I know all these things because I follow them all on various social media services. And they know I know; this isn’t some kind of stolen glance into the online life of teenagers that no one is supposed to see. Contrary to popular belief among adults, these teenagers are not oblivious to privacy settings and do care a good amount about who can see what online. If anything, most of them have consciously chosen what they want to show to me and the rest of the world through social media. And what they’re telling us is who they are and what they need from us as mentors.
Something worth thinking about. As I look back at the questions I got from my kids back in the day, technology was sort of the conduit to the real topics. What do I do when people are mean? My friend betrays me? And what’s up with family?
It’s a strange opportunity brought about by social media and a wonderful inter-generational project. Get adults to talk to kids about privacy in the real world. Get kids to show adults how to set privacy options online. Encourage them to connect to each other and continue to listen and learn. After all…

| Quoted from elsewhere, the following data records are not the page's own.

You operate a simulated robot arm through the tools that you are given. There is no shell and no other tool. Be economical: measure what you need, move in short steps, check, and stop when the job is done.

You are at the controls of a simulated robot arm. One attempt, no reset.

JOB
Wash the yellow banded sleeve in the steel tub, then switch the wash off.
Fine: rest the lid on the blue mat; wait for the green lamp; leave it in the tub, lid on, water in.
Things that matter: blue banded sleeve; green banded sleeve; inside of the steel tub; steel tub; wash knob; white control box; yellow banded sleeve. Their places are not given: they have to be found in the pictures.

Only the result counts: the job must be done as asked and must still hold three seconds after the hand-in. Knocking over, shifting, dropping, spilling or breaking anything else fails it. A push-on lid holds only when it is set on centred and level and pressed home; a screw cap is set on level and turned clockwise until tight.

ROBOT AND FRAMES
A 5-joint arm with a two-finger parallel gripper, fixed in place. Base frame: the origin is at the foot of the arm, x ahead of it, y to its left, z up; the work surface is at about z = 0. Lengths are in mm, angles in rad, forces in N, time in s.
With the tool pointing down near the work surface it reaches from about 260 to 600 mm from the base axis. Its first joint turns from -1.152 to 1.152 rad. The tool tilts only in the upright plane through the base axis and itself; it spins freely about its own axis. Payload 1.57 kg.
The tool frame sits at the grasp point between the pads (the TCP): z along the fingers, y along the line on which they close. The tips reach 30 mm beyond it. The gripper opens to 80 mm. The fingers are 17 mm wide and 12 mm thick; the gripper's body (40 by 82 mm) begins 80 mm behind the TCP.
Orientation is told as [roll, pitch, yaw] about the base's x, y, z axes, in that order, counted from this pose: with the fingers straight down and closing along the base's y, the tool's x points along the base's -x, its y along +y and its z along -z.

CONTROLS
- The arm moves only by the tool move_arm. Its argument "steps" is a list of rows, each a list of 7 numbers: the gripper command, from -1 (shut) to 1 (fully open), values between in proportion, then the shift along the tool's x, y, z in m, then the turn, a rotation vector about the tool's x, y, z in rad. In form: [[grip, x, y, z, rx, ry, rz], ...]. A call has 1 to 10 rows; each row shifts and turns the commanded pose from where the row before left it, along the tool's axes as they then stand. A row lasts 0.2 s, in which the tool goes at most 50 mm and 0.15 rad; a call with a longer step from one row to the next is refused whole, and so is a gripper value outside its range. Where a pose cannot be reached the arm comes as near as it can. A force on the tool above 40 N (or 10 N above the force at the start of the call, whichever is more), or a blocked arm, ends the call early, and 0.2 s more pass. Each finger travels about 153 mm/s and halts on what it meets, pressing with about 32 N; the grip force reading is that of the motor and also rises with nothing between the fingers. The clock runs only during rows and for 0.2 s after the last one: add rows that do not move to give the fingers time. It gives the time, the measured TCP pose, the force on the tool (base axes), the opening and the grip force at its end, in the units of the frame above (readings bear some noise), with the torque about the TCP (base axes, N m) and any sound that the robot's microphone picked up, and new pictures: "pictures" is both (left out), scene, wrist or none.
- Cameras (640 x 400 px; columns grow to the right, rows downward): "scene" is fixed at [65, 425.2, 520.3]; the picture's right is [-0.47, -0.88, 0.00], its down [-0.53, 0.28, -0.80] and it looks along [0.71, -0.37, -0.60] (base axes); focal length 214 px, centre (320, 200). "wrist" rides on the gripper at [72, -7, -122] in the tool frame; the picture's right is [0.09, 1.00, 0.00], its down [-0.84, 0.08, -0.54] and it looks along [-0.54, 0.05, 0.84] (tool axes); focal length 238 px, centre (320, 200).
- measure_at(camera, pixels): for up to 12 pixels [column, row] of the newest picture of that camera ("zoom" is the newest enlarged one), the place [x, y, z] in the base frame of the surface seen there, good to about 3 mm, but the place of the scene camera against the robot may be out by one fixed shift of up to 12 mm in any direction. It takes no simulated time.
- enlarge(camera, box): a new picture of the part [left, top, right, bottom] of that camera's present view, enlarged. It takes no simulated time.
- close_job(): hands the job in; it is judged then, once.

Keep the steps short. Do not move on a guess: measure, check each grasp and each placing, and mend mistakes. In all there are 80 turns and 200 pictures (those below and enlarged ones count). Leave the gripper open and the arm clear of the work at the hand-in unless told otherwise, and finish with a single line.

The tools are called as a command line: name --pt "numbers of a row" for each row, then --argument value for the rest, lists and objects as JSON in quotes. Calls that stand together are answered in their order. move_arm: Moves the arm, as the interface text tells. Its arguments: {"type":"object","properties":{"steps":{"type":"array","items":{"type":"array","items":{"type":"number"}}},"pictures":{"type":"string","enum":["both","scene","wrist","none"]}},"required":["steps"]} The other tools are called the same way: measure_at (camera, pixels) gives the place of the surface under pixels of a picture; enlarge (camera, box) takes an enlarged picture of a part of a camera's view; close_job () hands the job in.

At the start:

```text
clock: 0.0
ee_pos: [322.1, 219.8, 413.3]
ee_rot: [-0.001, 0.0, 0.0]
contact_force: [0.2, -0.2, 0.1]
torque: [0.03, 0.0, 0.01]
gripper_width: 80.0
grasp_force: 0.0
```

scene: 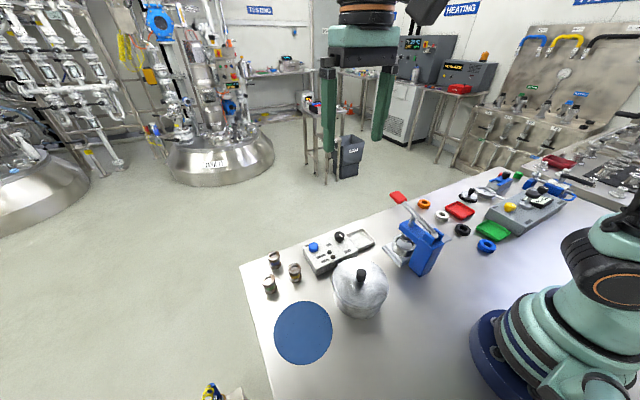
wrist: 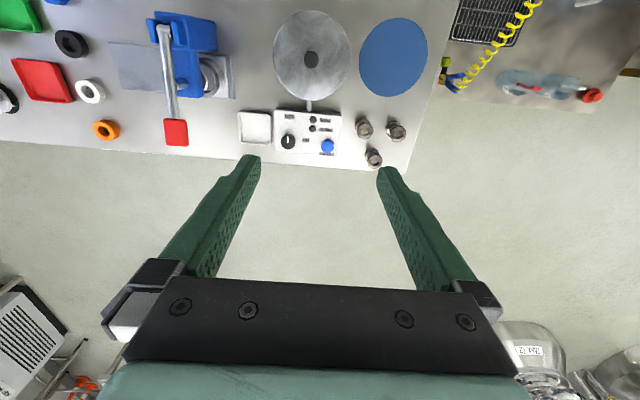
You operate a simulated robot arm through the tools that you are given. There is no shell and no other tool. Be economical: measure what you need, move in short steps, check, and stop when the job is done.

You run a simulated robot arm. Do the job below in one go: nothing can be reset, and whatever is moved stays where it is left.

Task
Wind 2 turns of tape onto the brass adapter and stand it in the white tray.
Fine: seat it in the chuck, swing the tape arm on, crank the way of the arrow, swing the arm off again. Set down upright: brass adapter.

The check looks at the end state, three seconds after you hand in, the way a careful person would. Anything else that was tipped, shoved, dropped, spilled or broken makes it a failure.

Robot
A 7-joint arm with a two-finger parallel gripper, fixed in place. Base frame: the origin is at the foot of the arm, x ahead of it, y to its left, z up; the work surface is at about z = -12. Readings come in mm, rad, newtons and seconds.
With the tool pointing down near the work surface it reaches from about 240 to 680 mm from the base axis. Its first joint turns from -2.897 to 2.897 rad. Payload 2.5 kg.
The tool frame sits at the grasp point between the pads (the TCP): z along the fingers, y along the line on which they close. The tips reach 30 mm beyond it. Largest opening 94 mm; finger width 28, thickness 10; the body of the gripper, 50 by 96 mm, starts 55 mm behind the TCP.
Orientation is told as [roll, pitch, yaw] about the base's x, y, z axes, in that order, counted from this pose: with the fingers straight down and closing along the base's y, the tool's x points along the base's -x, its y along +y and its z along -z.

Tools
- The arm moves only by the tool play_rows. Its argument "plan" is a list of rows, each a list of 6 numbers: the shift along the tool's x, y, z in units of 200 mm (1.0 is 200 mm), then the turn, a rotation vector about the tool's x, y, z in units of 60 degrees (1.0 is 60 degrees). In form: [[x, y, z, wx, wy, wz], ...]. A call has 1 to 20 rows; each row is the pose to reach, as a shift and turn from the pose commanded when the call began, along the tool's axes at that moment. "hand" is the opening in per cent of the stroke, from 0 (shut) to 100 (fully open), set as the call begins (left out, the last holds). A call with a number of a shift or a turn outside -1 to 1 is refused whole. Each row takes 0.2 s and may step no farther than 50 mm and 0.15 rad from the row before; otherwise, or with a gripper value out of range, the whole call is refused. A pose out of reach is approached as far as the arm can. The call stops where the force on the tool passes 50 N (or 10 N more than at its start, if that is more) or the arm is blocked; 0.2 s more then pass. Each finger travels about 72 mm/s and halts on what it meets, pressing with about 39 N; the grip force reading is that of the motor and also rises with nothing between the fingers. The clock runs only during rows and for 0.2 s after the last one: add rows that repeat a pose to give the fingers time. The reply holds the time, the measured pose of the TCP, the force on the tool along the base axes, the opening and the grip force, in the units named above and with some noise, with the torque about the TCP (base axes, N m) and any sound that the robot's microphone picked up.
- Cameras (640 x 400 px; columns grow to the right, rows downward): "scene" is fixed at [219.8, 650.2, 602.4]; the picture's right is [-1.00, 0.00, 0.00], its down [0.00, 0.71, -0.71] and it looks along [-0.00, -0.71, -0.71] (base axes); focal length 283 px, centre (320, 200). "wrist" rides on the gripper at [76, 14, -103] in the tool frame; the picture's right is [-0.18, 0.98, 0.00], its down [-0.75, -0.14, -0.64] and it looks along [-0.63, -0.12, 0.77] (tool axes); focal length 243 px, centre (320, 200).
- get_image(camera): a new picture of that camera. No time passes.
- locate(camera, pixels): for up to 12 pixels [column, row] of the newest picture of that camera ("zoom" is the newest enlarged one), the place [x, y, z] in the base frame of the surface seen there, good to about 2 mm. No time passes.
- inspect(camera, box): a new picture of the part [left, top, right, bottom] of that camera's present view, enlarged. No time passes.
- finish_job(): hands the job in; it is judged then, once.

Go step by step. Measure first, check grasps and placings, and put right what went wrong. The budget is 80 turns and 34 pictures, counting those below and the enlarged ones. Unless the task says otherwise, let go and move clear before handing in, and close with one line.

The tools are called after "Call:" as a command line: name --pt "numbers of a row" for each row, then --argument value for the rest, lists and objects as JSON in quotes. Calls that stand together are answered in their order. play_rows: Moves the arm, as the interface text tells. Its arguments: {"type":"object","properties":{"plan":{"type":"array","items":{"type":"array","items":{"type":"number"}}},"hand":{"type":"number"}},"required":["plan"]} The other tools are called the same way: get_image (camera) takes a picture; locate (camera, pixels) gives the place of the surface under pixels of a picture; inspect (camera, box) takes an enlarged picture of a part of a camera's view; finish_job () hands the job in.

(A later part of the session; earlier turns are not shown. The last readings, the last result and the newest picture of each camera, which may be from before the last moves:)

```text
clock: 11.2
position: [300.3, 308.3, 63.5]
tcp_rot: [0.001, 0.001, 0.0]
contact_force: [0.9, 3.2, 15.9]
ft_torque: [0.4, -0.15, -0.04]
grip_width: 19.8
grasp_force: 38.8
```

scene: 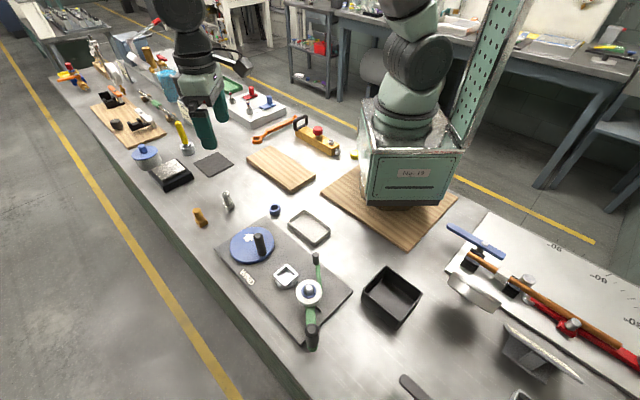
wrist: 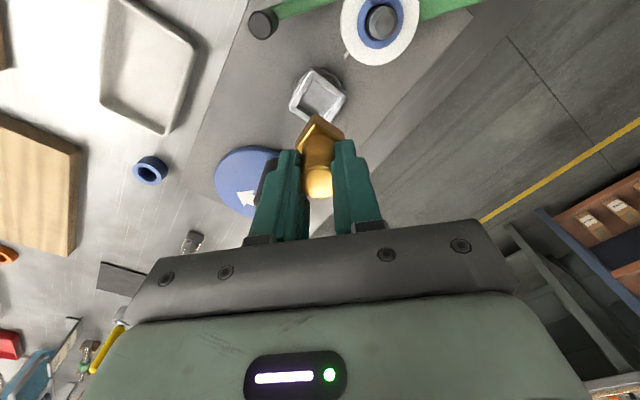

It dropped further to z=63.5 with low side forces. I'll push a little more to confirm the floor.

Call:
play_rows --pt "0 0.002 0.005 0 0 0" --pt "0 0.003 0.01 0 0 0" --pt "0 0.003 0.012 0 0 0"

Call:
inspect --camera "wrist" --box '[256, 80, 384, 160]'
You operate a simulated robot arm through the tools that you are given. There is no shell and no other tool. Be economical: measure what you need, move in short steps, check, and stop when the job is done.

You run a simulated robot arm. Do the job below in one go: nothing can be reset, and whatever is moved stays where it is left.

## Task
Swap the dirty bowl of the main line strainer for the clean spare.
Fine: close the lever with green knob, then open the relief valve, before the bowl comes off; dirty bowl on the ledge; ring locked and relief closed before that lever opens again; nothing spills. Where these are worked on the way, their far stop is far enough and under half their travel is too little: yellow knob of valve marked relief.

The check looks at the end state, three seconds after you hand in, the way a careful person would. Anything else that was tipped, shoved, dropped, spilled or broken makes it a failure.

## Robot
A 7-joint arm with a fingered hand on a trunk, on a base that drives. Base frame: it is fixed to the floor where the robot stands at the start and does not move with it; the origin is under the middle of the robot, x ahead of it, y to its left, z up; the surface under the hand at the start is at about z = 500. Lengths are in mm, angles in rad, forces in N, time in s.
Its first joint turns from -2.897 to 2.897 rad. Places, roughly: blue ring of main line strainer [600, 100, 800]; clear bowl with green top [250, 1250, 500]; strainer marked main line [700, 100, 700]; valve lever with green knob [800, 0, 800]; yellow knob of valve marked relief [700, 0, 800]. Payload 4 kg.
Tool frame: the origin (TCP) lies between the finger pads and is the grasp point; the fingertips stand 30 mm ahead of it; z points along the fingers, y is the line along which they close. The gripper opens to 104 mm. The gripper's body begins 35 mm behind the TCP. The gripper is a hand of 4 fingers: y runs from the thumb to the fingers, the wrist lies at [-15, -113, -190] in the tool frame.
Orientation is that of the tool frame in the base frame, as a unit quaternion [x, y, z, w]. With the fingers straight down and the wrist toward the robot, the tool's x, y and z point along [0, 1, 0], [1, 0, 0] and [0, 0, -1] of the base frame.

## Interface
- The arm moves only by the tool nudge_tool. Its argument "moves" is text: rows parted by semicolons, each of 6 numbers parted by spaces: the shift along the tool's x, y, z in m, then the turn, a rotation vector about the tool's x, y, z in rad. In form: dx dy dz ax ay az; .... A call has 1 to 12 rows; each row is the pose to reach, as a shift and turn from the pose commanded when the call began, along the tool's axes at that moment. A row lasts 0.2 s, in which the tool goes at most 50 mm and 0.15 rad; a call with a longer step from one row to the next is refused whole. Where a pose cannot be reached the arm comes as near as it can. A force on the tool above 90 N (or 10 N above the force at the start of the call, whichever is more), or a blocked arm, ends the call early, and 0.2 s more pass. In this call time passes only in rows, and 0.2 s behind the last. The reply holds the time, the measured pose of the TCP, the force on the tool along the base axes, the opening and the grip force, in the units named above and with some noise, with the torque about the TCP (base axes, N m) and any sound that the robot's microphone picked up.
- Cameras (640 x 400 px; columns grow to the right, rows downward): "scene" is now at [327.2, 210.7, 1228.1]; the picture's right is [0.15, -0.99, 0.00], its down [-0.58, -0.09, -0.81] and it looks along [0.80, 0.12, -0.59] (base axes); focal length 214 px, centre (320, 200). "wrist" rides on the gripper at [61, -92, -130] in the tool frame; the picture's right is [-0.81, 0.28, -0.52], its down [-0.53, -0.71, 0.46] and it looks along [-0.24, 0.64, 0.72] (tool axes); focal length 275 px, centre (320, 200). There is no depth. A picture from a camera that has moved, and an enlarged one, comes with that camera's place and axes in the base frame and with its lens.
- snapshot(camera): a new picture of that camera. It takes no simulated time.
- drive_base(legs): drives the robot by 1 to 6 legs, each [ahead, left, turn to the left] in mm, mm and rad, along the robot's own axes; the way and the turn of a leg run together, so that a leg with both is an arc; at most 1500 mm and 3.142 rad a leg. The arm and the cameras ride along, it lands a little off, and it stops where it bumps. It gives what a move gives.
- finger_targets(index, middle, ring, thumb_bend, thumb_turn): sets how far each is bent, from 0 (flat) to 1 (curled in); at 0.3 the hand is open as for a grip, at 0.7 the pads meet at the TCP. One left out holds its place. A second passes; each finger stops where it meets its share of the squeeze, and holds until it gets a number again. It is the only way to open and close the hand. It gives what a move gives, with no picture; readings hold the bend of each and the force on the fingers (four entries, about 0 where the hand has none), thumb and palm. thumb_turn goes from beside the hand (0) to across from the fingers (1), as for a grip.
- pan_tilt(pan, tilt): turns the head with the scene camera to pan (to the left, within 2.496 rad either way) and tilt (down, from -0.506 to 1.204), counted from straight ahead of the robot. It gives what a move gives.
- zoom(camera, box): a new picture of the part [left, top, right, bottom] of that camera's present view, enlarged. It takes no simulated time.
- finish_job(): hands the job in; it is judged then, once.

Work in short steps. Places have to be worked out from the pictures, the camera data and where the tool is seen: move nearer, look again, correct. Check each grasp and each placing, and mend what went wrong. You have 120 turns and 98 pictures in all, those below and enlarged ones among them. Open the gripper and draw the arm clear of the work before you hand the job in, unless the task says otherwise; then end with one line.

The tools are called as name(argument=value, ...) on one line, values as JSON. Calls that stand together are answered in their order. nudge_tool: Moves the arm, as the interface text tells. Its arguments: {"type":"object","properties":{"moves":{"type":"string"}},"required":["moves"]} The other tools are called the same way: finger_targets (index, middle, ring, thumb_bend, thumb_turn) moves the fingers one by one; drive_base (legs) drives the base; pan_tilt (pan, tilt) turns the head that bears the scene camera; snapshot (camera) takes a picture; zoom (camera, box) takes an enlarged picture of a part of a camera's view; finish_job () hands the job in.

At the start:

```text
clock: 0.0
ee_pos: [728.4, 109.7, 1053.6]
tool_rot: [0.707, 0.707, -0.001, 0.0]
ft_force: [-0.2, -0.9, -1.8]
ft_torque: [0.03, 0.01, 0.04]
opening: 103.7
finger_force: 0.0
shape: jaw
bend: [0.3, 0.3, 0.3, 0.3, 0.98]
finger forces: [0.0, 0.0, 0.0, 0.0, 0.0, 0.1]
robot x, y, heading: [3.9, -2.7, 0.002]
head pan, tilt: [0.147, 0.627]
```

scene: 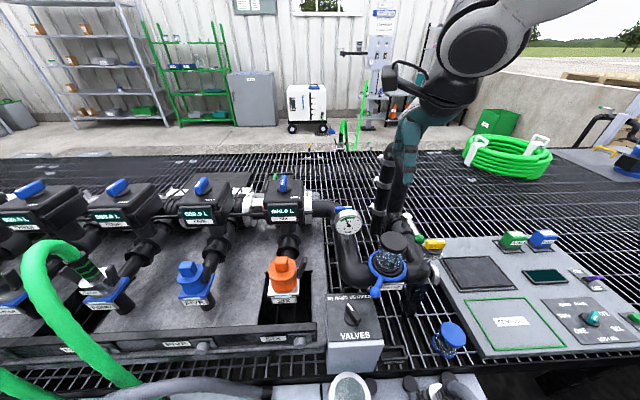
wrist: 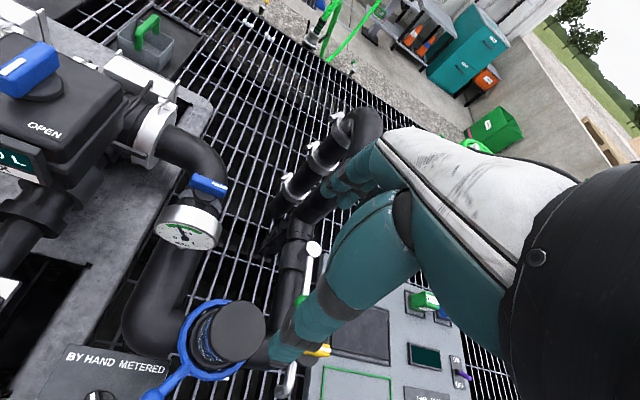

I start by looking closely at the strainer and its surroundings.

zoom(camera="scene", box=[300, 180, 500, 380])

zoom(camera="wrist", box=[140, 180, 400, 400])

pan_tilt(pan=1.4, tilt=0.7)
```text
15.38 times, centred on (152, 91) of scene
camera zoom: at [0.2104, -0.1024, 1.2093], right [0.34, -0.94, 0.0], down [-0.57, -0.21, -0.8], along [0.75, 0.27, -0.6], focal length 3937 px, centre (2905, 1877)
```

Some researchers now argue that high schoolers with an adult mentor means a 50 percent greater likelihood of attending college—disadvantaged students are 100 percent more likely if they have an adult mentor. And that mentor doesn’t even have to do anything special: “Comments from study participants indicate that their mentors weren’t necessarily doing anything extraordinary, just being involved and treating the young person as an important human being,” Brigham Young University sociology professor Lance Erickson wrote of his study published in the journal Sociology of Education.